The strange and surprising history of Non, Je ne Regrette Rien
If ever a song deserved to be called “iconic” it’s Non, Je ne Regrette Rien, whose composer Charles Dumont has died at the age of 95.
But iconic of what, exactly? A simple answer would be: the singer who made it famous, Édith Piaf. She was herself an icon of that unique, precious, and now long-vanished French form of pop song known as the chanson.
When Dumont and his lyricist Michel Vaucaire visited the famous singer in October 1960 it was their third attempt to persuade her to perform one of their songs. It’s not surprising Piaf had previously ignored the two unknowns. The 45-year-old star was at the top of her game, and was no doubt importuned by innumerable hopeful songwriters. She’d recently sold out Carnegie Hall twice, and had just completed a triumphal international tour. But her health was failing, and she’d collapsed twice on stage from pancreatitis and jaundice. The media, gloomy about her chances of survival, had dubbed it “the suicide tour”.

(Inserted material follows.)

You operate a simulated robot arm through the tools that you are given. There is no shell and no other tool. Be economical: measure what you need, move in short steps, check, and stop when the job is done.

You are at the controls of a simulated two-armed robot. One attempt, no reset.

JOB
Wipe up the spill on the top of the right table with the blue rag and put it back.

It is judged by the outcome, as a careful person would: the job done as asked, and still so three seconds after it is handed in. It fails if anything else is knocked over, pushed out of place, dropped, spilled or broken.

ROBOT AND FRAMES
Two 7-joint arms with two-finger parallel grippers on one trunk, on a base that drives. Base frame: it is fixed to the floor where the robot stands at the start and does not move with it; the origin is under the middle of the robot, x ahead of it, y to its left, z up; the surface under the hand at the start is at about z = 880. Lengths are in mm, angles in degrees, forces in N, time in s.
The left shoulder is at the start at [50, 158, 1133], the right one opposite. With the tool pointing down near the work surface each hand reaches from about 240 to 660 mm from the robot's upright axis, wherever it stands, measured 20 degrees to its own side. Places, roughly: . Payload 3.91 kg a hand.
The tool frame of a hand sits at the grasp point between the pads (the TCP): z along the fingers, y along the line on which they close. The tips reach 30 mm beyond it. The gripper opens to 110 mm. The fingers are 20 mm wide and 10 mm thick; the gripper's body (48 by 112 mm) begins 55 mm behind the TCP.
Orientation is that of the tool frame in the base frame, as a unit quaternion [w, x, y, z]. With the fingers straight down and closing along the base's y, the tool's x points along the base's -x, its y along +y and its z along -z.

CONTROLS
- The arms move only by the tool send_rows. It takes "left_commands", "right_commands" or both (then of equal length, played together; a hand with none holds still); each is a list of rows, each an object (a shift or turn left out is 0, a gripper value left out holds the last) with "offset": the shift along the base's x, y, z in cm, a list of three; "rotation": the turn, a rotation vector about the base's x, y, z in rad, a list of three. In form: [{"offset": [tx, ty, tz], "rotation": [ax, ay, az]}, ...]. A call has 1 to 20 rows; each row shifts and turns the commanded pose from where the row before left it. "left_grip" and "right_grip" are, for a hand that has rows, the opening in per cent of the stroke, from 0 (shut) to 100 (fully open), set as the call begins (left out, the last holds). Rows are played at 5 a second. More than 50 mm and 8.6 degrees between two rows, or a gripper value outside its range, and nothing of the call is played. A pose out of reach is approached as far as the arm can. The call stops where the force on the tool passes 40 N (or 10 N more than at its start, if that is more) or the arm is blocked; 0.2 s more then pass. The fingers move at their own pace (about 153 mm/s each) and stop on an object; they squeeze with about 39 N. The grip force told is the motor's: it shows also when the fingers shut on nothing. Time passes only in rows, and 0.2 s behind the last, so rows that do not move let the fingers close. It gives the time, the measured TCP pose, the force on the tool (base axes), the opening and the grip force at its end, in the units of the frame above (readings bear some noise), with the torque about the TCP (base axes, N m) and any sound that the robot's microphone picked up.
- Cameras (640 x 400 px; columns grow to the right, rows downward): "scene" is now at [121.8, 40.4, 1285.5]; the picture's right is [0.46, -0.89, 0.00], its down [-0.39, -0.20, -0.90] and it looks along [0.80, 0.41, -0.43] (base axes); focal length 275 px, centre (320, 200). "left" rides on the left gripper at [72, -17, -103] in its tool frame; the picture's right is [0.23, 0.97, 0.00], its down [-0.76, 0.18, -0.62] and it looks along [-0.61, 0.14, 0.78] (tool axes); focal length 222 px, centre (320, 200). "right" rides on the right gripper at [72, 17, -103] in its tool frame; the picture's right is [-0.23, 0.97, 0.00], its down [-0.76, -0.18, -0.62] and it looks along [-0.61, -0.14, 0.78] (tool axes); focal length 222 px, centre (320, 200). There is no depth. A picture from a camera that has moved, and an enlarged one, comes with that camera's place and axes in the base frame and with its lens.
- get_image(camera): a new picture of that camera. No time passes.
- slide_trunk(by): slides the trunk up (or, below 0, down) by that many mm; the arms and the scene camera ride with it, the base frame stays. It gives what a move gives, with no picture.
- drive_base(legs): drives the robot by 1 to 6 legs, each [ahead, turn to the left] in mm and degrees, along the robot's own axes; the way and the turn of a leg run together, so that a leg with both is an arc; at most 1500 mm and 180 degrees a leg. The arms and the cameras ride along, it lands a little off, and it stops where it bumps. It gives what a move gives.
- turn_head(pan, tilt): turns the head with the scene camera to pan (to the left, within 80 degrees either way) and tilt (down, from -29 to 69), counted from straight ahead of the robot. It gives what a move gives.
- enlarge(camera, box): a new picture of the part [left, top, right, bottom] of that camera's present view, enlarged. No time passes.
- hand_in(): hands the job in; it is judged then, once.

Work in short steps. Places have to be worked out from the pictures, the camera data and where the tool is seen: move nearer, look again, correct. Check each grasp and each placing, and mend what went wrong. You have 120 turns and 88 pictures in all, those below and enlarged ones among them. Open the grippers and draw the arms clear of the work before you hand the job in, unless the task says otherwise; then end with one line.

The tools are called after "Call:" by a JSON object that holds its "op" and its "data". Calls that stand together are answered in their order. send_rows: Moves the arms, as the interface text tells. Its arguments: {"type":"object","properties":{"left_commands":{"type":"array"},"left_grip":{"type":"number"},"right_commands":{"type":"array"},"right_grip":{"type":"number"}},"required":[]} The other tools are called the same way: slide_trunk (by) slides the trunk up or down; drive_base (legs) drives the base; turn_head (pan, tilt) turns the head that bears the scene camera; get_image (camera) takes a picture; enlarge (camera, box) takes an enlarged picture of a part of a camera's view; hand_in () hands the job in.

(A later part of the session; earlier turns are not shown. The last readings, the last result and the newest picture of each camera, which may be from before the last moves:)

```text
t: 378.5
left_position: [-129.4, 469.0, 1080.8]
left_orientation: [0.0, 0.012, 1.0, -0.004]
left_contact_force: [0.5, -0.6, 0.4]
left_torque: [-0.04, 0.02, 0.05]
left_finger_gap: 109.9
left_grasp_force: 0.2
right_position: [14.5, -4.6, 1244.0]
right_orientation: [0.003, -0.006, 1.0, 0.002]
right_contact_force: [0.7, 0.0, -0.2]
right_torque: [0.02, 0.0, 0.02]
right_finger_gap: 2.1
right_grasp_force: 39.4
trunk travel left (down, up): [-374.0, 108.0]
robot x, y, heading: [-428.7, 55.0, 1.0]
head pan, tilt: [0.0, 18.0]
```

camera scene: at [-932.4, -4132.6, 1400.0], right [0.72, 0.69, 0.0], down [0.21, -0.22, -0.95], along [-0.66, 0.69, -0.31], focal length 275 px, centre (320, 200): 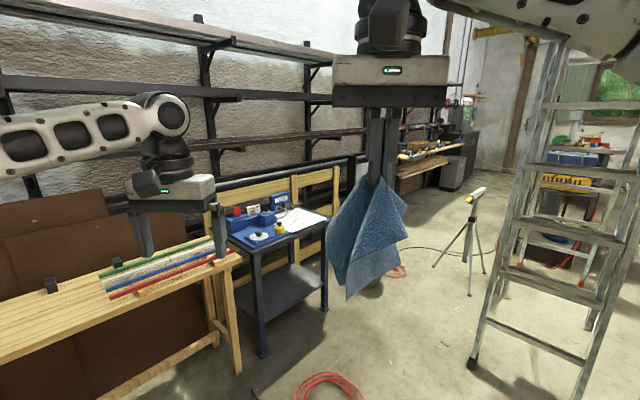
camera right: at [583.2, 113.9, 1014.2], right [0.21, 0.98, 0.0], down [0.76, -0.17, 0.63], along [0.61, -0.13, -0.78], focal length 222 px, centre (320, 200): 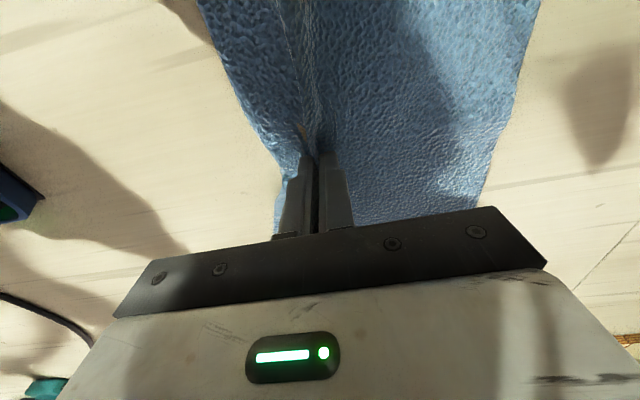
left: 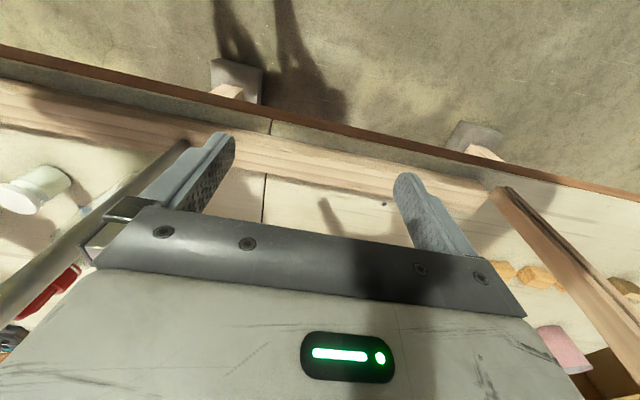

On that day in 1960, Piaf was feeling grumpy and almost turned Dumont and Vaucaire away. But she relented, and after listening to the song five or six times was in ecstasies. “She said that it was magnificent, wonderful. That it was made for her. That it was her. That it would be her resurrection,” Dumont recalled.
Piaf certainly had much to regret – or not regret. She ricocheted recklessly from one lover to the next, was addicted to alcohol and morphine, and suffered five car crashes in her life, which is an apt symbol of how she lived.
But she was revered because of her very particular French quality of marrying high and low art. The surrealists admired her, and littérateurs with a taste for popular art adored her. The greatest of them, Jean Cocteau, actually died the day after Piaf in October 1963, some say of a broken heart. Piaf herself disclaimed any special depth. “I am a simple person who likes flowers and love affairs,” she once declared, but the depth of her songs suggests this is faux-naiveté more than real innocence.
It’s true that, on the page, this song is simplicity itself. The harmonies wouldn’t be out of place in a Rossini opera aria, until the final cadence when, just for a moment, a Broadway glamour comes over the music, complete with soaring strings. The simplicity of the music throws all the spotlight on Piaf – which is where it should be.
The timing of the song, arriving at a moment of huge upheaval in French politics and society, surely lent it an extra frisson. France’s politics were bitterly polarised between left and right, and the country was mired in a bloody war with its colony Algeria. In October 1961 there was actually a massacre of up to 300 Algerian protesters by the Parisian police. Three years previously, General de Gaulle had had to come out of retirement in 1958 to “save the country”. He too might have declared, looking back on a lifetime dedicated to preserving France’s glory, that he regretted nothing.
The song was an instant hit, and launched the career of Dumont, who went on to write 30 songs for Piaf and numerous other stars of the French chanson including Charles Aznavour. Three years later Piaf died of her numerous illnesses, which gave the song a new poignancy – and not just for the French, who found it hard to believe that she had died (“she hasn’t died, she’s just gone” wrote one grief-stricken journalist). Unlike her earlier songs, which are rooted in gritty French realism, this one, along with a handful of others like La Vie en Rose, quickly acquired a global reach.
Since Piaf’s death, the song has been covered numerous times, in numerous languages, by Shirley Bassey, Elaine Paige, the Italian singer Dalida and others. It had the dubious honour of being quoted by Norman Lamont in 1992 when he took Britain out of the European Exchange Rate Mechanism and has been woven into the scores of many films including the Coen Brothers’ Intolerable Cruelty and Christopher Nolan’s Inception, where it played a key role. It acts as a “kick” that knocks characters out of their dream states, and the film’s composer, Hans Zimmer, wove in numerous references to the song into his score.
It’s a fair bet that many if not most of the song’s fans won’t actually understand the words – but they’ll understand the song’s message nevertheless. Piaf’s ecstatic and despairing recording speaks to anyone who has ever thrown caution to the winds – or would like to.